▸ Exercise requirements
Reproduce the lines of the material exactly, excluding every image. Return a JSON list in which every string is one line; blank lines are skipped.

▸ Dataset excerpt
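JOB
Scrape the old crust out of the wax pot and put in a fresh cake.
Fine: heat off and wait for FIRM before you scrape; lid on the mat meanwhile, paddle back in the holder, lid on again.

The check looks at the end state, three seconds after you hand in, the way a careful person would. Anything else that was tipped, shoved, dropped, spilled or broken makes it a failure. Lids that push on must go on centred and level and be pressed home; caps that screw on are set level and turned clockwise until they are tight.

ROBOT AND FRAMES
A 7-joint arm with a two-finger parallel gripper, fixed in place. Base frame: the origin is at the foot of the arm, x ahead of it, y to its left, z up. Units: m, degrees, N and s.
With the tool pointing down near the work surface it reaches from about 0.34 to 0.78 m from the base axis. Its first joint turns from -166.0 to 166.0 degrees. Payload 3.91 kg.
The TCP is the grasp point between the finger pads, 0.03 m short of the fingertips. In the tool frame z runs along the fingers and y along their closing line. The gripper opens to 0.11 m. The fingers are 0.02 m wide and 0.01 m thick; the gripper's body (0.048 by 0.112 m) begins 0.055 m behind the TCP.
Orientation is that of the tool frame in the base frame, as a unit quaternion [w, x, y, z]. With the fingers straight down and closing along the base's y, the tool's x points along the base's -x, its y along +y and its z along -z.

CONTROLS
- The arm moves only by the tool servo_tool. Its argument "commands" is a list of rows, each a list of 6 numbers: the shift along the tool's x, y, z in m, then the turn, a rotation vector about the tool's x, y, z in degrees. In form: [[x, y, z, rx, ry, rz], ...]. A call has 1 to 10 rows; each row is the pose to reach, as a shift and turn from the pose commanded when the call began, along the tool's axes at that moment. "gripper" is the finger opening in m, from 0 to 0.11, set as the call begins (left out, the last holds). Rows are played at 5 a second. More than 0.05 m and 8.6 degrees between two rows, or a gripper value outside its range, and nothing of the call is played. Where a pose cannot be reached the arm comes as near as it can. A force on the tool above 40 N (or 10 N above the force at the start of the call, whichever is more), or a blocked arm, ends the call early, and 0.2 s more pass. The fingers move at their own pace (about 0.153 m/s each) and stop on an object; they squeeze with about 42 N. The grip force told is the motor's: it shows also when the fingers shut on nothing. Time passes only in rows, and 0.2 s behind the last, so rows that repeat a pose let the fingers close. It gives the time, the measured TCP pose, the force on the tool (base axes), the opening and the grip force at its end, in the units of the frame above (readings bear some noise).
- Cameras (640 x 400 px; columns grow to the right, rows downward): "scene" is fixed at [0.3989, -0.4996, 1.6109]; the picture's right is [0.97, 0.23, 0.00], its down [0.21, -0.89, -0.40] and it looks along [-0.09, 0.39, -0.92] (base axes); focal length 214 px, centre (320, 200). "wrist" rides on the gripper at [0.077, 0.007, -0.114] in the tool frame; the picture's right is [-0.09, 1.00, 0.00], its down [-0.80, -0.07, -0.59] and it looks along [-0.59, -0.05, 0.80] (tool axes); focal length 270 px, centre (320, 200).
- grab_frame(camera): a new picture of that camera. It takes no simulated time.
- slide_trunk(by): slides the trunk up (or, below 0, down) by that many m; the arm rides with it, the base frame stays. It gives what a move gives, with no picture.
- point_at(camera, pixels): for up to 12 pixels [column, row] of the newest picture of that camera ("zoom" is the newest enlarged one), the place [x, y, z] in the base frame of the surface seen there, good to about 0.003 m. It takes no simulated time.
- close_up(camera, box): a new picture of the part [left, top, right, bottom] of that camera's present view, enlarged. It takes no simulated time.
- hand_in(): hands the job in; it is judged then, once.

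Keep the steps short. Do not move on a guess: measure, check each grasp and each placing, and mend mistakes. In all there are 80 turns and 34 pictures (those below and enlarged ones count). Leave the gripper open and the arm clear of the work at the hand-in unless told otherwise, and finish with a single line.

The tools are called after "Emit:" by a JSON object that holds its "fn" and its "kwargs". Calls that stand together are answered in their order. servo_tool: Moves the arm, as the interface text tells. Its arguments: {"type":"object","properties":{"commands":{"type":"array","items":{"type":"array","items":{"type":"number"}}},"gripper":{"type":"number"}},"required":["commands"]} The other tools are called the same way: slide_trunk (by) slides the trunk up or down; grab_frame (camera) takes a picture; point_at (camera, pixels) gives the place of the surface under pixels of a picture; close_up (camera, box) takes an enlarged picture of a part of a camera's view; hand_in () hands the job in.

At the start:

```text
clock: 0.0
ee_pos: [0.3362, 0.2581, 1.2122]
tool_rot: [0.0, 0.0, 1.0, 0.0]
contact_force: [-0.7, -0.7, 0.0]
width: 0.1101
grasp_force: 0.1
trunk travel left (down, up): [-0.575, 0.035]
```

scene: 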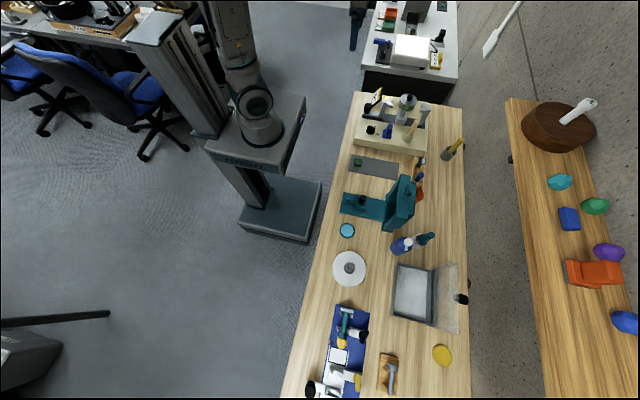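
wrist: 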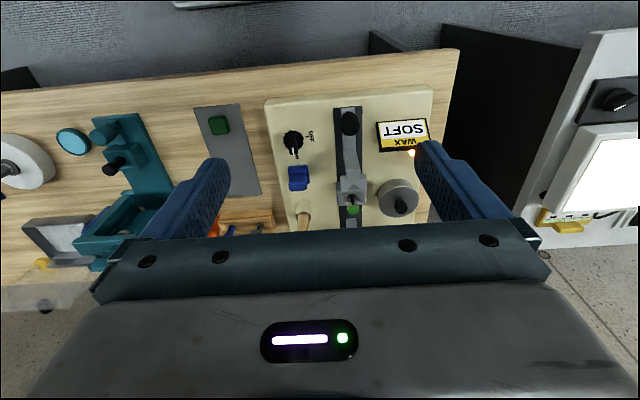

▸ Written solution
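[
  "JOB",
  "Scrape the old crust out of the wax pot and put in a fresh cake.",
  "Fine: heat off and wait for FIRM before you scrape; lid on the mat meanwhile, paddle back in the holder, lid on again.",
  "The check looks at the end state, three seconds after you hand in, the way a careful person would. Anything else that was tipped, shoved, dropped, spilled or broken makes it a failure. Lids that push on must go on centred and level and be pressed home; caps that screw on are set level and turned clockwise until they are tight.",
  "ROBOT AND FRAMES",
  "A 7-joint arm with a two-finger parallel gripper, fixed in place. Base frame: the origin is at the foot of the arm, x ahead of it, y to its left, z up. Units: m, degrees, N and s.",
  "With the tool pointing down near the work surface it reaches from about 0.34 to 0.78 m from the base axis. Its first joint turns from -166.0 to 166.0 degrees. Payload 3.91 kg.",
  "The TCP is the grasp point between the finger pads, 0.03 m short of the fingertips. In the tool frame z runs along the fingers and y along their closing line. The gripper opens to 0.11 m. The fingers are 0.02 m wide and 0.01 m thick; the gripper's body (0.048 by 0.112 m) begins 0.055 m behind the TCP.",
  "Orientation is that of the tool frame in the base frame, as a unit quaternion [w, x, y, z]. With the fingers straight down and closing along the base's y, the tool's x points along the base's -x, its y along +y and its z along -z.",
  "CONTROLS",
  "- The arm moves only by the tool servo_tool. Its argument \"commands\" is a list of rows, each a list of 6 numbers: the shift along the tool's x, y, z in m, then the turn, a rotation vector about the tool's x, y, z in degrees. In form: [[x, y, z, rx, ry, rz], ...]. A call has 1 to 10 rows; each row is the pose to reach, as a shift and turn from the pose commanded when the call began, along the tool's axes at that moment. \"gripper\" is the finger opening in m, from 0 to 0.11, set as the call begins (left out, the last holds). Rows are played at 5 a second. More than 0.05 m and 8.6 degrees between two rows, or a gripper value outside its range, and nothing of the call is played. Where a pose cannot be reached the arm comes as near as it can. A force on the tool above 40 N (or 10 N above the force at the start of the call, whichever is more), or a blocked arm, ends the call early, and 0.2 s more pass. The fingers move at their own pace (about 0.153 m/s each) and stop on an object; they squeeze with about 42 N. The grip force told is the motor's: it shows also when the fingers shut on nothing. Time passes only in rows, and 0.2 s behind the last, so rows that repeat a pose let the fingers close. It gives the time, the measured TCP pose, the force on the tool (base axes), the opening and the grip force at its end, in the units of the frame above (readings bear some noise).",
  "- Cameras (640 x 400 px; columns grow to the right, rows downward): \"scene\" is fixed at [0.3989, -0.4996, 1.6109]; the picture's right is [0.97, 0.23, 0.00], its down [0.21, -0.89, -0.40] and it looks along [-0.09, 0.39, -0.92] (base axes); focal length 214 px, centre (320, 200). \"wrist\" rides on the gripper at [0.077, 0.007, -0.114] in the tool frame; the picture's right is [-0.09, 1.00, 0.00], its down [-0.80, -0.07, -0.59] and it looks along [-0.59, -0.05, 0.80] (tool axes); focal length 270 px, centre (320, 200).",
  "- grab_frame(camera): a new picture of that camera. It takes no simulated time.",
  "- slide_trunk(by): slides the trunk up (or, below 0, down) by that many m; the arm rides with it, the base frame stays. It gives what a move gives, with no picture.",
  "- point_at(camera, pixels): for up to 12 pixels [column, row] of the newest picture of that camera (\"zoom\" is the newest enlarged one), the place [x, y, z] in the base frame of the surface seen there, good to about 0.003 m. It takes no simulated time.",
  "- close_up(camera, box): a new picture of the part [left, top, right, bottom] of that camera's present view, enlarged. It takes no simulated time.",
  "- hand_in(): hands the job in; it is judged then, once.",
  "Keep the steps short. Do not move on a guess: measure, check each grasp and each placing, and mend mistakes. In all there are 80 turns and 34 pictures (those below and enlarged ones count). Leave the gripper open and the arm clear of the work at the hand-in unless told otherwise, and finish with a single line.",
  "The tools are called after \"Emit:\" by a JSON object that holds its \"fn\" and its \"kwargs\". Calls that stand together are answered in their order. servo_tool: Moves the arm, as the interface text tells. Its arguments: {\"type\":\"object\",\"properties\":{\"commands\":{\"type\":\"array\",\"items\":{\"type\":\"array\",\"items\":{\"type\":\"number\"}}},\"gripper\":{\"type\":\"number\"}},\"required\":[\"commands\"]} The other tools are called the same way: slide_trunk (by) slides the trunk up or down; grab_frame (camera) takes a picture; point_at (camera, pixels) gives the place of the surface under pixels of a picture; close_up (camera, box) takes an enlarged picture of a part of a camera's view; hand_in () hands the job in.",
  "At the start:",
  "```text",
  "clock: 0.0",
  "ee_pos: [0.3362, 0.2581, 1.2122]",
  "tool_rot: [0.0, 0.0, 1.0, 0.0]",
  "contact_force: [-0.7, -0.7, 0.0]",
  "width: 0.1101",
  "grasp_force: 0.1",
  "trunk travel left (down, up): [-0.575, 0.035]",
  "```",
  "scene: ",
  "wrist: "
]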